-- Begin GIVEN MATERIAL --

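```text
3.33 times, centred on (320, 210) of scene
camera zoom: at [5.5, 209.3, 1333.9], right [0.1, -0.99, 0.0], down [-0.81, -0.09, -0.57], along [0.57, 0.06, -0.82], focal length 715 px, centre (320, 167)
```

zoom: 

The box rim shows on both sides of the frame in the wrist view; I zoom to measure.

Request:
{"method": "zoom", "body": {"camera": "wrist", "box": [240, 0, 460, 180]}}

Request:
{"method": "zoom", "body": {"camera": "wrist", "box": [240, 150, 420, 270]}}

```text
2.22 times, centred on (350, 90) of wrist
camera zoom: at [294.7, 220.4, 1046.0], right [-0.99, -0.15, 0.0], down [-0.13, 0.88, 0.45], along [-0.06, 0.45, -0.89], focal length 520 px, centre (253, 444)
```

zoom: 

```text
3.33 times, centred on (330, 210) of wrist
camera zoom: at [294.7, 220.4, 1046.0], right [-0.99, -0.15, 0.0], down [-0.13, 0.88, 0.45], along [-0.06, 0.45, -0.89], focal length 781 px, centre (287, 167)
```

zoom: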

-- End GIVEN MATERIAL --

• PROBLEM: Restate every line of the data word for word.

• WRITTEN ANSWER:
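```text
3.33 times, centred on (320, 210) of scene
camera zoom: at [5.5, 209.3, 1333.9], right [0.1, -0.99, 0.0], down [-0.81, -0.09, -0.57], along [0.57, 0.06, -0.82], focal length 715 px, centre (320, 167)
```

zoom: 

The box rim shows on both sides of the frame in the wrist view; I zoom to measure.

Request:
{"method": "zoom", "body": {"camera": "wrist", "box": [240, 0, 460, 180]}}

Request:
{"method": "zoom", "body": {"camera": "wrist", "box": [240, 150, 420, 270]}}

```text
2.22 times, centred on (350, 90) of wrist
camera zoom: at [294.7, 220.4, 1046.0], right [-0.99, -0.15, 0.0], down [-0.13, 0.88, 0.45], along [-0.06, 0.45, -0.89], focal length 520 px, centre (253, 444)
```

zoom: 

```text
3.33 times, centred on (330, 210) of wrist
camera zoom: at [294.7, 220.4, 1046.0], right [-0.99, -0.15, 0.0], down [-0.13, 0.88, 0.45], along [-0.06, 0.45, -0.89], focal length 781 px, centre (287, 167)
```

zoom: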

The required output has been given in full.